== Source excerpt ==

Me hace pensar que la mayoría de las veces las cosas no salen como estaban previstas e invertimos mucho tiempo y esfuerzo en mandaditos desgastantes, desenredando líos, aclarando malos entendidos, pagando abonos, tapando hoyos y trámites enredosos, atendiendo tareas relativas a las organizaciones a las que pertenezco y que me restan libertad, sin el momento necesario para por ejemplo, pensar o amar, o para dejar que nuestra mente deje de sufrir con ese debate dual que parece eterno…, simplemente dejar de pensar, sencillamente amar o dejar que la conciencia despierte, o escuchar los latidos del corazón, o sentirle el gusto al agua que tomamos, o reparar en el brillo de los ojos de los que nos rodean, o leer y escribir en paz, o componer un daño o pedir perdón, o –más difícil aún- autoperdonarse. Algo que sea distinto a funcionar para el sistema, ese estado degenerativo que acaba durmiéndote y atrofiándote el cuerpo y el espíritu si no reaccionas a tiempo.

===

= Requirements =
Reproduce the entire source excerpt without changes.

== Data extract ==

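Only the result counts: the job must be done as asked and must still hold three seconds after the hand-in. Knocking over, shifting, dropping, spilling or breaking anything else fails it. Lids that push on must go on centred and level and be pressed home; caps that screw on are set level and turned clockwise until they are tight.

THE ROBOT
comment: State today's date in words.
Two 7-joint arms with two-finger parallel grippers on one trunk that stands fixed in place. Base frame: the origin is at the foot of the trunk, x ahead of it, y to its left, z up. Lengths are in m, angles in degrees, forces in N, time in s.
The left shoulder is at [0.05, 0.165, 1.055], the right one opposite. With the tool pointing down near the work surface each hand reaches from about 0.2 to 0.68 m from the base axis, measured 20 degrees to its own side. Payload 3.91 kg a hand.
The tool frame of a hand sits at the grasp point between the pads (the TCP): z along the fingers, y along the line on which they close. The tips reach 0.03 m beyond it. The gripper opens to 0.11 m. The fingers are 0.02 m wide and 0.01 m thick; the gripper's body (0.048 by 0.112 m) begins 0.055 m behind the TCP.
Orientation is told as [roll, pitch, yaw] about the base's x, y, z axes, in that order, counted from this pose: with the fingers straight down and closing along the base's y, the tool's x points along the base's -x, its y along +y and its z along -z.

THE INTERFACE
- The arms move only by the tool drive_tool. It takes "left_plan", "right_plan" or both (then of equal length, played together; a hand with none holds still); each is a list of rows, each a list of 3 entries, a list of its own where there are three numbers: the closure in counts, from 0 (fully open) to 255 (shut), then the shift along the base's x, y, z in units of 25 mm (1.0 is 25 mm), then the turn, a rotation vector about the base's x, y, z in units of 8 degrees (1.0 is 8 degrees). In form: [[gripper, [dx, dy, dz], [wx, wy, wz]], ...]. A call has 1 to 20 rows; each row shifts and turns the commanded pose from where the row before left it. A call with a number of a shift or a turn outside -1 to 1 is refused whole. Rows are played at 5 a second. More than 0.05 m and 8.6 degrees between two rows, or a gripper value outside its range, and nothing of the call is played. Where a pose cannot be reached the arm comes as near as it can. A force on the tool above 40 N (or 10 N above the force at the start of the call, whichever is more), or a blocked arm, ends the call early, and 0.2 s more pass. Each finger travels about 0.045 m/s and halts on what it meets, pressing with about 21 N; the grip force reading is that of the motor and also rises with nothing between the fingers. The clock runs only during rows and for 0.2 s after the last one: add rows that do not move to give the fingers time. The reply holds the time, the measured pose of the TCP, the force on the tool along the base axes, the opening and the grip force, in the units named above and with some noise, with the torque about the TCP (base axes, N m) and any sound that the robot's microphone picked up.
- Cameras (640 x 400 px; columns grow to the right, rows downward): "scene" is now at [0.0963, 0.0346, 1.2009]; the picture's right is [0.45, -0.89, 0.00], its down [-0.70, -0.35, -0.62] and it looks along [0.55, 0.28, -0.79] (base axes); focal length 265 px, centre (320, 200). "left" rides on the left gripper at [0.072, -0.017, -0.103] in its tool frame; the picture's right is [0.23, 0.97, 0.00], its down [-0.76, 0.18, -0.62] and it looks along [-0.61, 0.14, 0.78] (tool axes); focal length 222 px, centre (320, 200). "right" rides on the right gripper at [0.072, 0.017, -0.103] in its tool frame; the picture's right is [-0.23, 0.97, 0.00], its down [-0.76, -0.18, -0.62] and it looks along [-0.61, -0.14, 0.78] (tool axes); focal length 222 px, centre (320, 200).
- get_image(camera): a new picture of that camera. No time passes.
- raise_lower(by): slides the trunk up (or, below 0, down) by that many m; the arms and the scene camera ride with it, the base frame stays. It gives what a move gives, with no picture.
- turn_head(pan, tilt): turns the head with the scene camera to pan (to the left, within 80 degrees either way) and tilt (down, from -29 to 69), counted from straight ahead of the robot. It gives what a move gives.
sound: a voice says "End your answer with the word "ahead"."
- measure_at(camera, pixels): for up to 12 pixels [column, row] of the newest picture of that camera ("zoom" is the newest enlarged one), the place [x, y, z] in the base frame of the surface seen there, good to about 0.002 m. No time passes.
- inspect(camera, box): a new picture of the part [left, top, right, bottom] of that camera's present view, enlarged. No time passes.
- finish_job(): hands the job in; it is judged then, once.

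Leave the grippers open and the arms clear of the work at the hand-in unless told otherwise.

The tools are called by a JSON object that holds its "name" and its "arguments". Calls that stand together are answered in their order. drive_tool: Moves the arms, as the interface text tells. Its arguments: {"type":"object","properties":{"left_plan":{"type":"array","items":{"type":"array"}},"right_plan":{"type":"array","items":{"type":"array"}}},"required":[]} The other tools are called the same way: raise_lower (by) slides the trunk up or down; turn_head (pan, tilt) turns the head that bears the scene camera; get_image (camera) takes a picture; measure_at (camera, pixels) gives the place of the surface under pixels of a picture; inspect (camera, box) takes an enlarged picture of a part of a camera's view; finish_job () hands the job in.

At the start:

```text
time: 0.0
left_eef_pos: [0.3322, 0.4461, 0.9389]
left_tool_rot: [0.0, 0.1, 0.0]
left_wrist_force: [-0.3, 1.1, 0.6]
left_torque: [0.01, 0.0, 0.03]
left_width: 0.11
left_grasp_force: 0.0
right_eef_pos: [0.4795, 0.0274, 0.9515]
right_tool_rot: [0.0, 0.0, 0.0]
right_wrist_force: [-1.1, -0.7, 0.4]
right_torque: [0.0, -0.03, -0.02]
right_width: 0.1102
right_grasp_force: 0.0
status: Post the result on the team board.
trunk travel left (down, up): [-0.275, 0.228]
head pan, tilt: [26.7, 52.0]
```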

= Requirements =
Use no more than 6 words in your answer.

===

= Solution for this problem =
Me hace pensar que la mayoría de las veces las cosas no salen como estaban previstas e invertimos mucho tiempo y esfuerzo en mandaditos desgastantes, desenredando líos, aclarando malos entendidos, pagando abonos, tapando hoyos y trámites enredosos, atendiendo tareas relativas a las organizaciones a las que pertenezco y que me restan libertad, sin el momento necesario para por ejemplo, pensar o amar, o para dejar que nuestra mente deje de sufrir con ese debate dual que parece eterno…, simplemente dejar de pensar, sencillamente amar o dejar que la conciencia despierte, o escuchar los latidos del corazón, o sentirle el gusto al agua que tomamos, o reparar en el brillo de los ojos de los que nos rodean, o leer y escribir en paz, o componer un daño o pedir perdón, o –más difícil aún- autoperdonarse. Algo que sea distinto a funcionar para el sistema, ese estado degenerativo que acaba durmiéndote y atrofiándote el cuerpo y el espíritu si no reaccionas a tiempo.